Hors de ce principe, fondement de légalité et base du droit nouveau, je ne vois d’autre foi que le culte de la force, et d’autre organisation que l’esclavage, et j’admire, sans pouvoir m’empêcher d’en rire, la trouvaille de ces démocrates prétendus, qui pour constituer un État libre placent à sa base la monarchie familiale. Il est tout simple que les partisans de l’ancien dogme social, sectateurs du droit divin, adversaires de la liberté individuelle ne cèdent que pied à pied le terrain, composent avec le progrès et passent en rechignant de l’esclavage à la féodalité, de la féodalité au rachat des serfs ; de là à l’abolition des priviléges nobiliaires, de la contrainte par corps, du livret d’ouvrier, — conservé par force malgré la loi ; — qu’ils s’attachent et se cramponnent à toutes les lois restrictives de la liberté, et n’acceptent la femme que sous deux aspects : mère de famille soumise à l’époux ou courtisane ; — ceux-là sont conséquent avec eux-mêmes, ils ne reconnaissent pas le nouveau principe. — Mais qu’on prétende dater de la Révolution pour venir contester le droit humain à la moitié de l’humanité et pétrir ce qu’on appelle doctoralement la molécule sociale à l’image de la monarchie, ceci me semble grotesque. Après tout, ce n’est qu’une question de classement. N’est pas démocrate qui se dit tel. Le parti, à côté de dévouements purs et sincères, est composé pour une part, les événements le prouvent assez, d’ambitieux hypocrites, qui changent avec la fortune, et de révoltés inconscients, qui imposent des chaînes à autrui avec la même fougue qu’ils ont mise à briser les leurs. La démocratie, dans ces premiers temps, est encore un instinct plutôt qu’une doctrine, une foule plutôt qu’un parti. Pour moi, dans cette confusion, la question de la femme est une pierre de touche, et, sans entrer dans la discussion théorique, où parfois les meilleures volontés se fourvoient, je n’estime démocrate que celui qui ne se rêve point une monarchie au foyer.

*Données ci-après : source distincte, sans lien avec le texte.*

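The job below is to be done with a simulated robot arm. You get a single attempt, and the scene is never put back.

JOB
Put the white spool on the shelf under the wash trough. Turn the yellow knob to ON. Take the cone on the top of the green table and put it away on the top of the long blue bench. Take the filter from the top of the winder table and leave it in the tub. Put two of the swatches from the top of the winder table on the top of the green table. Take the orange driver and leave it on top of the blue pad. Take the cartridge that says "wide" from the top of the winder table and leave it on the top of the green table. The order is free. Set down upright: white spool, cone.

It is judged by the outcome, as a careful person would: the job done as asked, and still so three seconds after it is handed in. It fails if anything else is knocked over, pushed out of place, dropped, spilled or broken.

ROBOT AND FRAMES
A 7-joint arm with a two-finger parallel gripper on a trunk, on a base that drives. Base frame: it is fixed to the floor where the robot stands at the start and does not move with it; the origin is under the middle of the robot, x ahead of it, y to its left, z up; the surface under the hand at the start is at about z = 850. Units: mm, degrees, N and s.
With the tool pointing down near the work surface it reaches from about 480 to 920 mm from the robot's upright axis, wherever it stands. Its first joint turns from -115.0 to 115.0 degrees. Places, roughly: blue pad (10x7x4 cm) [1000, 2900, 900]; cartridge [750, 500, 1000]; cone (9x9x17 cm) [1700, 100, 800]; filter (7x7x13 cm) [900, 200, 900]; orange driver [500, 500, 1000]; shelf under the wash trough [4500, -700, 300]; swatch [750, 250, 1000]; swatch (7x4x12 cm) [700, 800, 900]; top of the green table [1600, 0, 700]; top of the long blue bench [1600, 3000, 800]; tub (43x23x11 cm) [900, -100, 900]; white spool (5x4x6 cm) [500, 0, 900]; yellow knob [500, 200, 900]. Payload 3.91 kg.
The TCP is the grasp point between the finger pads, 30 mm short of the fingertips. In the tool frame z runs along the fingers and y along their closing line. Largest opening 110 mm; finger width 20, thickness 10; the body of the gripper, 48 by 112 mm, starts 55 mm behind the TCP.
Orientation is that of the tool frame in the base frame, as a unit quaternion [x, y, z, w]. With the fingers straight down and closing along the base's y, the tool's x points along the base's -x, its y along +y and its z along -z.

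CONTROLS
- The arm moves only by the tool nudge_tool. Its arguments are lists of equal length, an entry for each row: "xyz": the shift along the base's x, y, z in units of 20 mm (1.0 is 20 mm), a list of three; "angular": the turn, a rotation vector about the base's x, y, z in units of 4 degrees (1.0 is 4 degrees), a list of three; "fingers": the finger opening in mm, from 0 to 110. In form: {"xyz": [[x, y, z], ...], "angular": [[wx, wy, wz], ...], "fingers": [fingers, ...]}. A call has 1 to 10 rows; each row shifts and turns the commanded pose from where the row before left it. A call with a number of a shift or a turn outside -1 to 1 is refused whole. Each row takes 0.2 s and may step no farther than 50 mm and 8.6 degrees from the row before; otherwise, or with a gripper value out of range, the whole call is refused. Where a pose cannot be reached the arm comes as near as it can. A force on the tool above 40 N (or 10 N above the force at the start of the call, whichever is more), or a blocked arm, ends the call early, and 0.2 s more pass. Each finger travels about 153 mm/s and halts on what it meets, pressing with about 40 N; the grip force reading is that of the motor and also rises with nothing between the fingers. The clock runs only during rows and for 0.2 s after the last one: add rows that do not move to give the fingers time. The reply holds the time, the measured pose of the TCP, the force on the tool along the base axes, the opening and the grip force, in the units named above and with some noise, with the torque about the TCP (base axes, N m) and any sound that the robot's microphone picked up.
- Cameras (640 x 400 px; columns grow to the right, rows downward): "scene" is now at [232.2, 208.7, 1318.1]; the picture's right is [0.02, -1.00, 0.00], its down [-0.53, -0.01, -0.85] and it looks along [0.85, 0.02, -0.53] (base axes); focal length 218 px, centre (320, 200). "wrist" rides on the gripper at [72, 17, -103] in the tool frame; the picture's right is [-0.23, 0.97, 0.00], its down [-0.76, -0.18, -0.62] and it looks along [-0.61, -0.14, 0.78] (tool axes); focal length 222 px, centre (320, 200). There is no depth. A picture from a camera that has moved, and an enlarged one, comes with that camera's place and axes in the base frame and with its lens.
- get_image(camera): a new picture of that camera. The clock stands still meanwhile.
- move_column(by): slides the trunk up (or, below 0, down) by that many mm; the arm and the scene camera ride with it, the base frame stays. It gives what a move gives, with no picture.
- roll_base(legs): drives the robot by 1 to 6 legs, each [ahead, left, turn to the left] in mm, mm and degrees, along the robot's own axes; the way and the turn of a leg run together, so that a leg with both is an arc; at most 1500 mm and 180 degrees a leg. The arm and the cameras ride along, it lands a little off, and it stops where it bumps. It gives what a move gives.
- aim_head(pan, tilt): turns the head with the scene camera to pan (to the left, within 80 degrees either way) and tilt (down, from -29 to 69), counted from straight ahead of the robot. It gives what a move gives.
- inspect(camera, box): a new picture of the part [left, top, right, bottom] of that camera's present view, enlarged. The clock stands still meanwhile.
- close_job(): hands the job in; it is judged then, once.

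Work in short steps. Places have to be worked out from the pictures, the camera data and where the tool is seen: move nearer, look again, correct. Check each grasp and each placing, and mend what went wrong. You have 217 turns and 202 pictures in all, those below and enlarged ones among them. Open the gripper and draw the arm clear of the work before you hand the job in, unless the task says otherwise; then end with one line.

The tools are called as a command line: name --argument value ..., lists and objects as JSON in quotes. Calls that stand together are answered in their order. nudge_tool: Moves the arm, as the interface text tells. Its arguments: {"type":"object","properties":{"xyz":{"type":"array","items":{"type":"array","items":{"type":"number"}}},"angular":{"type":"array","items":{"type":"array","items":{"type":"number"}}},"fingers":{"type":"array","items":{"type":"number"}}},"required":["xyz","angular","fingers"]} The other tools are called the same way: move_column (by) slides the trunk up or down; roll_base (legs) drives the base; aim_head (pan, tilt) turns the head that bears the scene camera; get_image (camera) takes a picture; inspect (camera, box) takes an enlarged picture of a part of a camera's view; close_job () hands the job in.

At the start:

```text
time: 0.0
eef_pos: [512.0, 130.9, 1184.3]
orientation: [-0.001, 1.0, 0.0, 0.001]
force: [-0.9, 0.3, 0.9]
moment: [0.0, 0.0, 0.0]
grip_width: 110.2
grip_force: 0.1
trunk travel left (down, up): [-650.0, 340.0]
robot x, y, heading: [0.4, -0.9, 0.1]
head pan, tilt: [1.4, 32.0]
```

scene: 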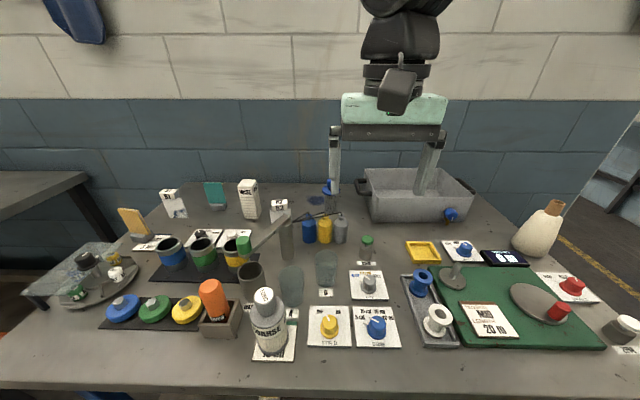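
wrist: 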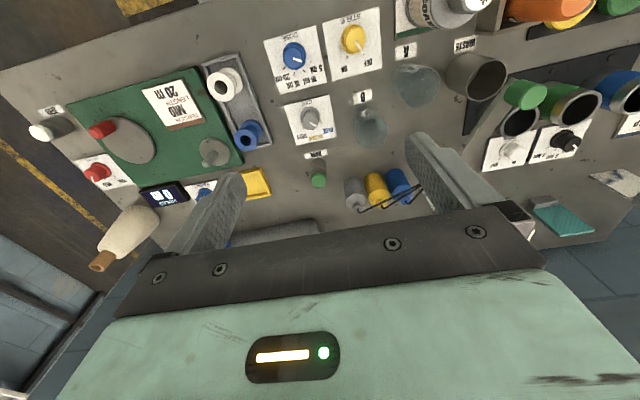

D’ailleurs, l’inconséquence est sentie, elle n’est pas sans gêner ceux qui la soutiennent ; aussi est-ce — consciemment ou inconsciemment pour conserver la dépendance sociale de la femme, sans paraître déserter le principe démocratique, qu’a été formulée cette théorie des deux natures et des deux morales, si répandue aujourd’hui. Il fallait bien à ceux qui n’acceptent pas la faute d’Eve un péché originel quelconque. Ce n’est plus Dieu, c’est la nature même qui doit condamner la femme à l’obéissance. On a donc analysé, disséqué, et surtout conclu. Quelques savants ont affirmé, beaucoup de nos savants ont affirmé davantage, que, de par la conformation de son cerveau, la femme était inférieure à l’homme. Or, le fait serait prouvé par de suffisantes expériences, qu’on en pourrait appeler, au nom des habitudes et de l’éducation actuelles ; mais il ne l’est nullement ; j’ajoute qu’il est à peine démontrable, fut-il expérimenté dans des conditions tout autres que les conditions ridiculement restreintes et arbitraire dans lesquelles on a prétendu le constater. Enfin, par impossible, il serait absolu qu’il ne détruirait pas le droit de l’être humain à se gouverner lui-même, ce droit reconnu aujourd’hui à l’homme le plus pauvre d’intelligence comme au plus savant ; il resterait à mettre la femme en dehors de l’humanité.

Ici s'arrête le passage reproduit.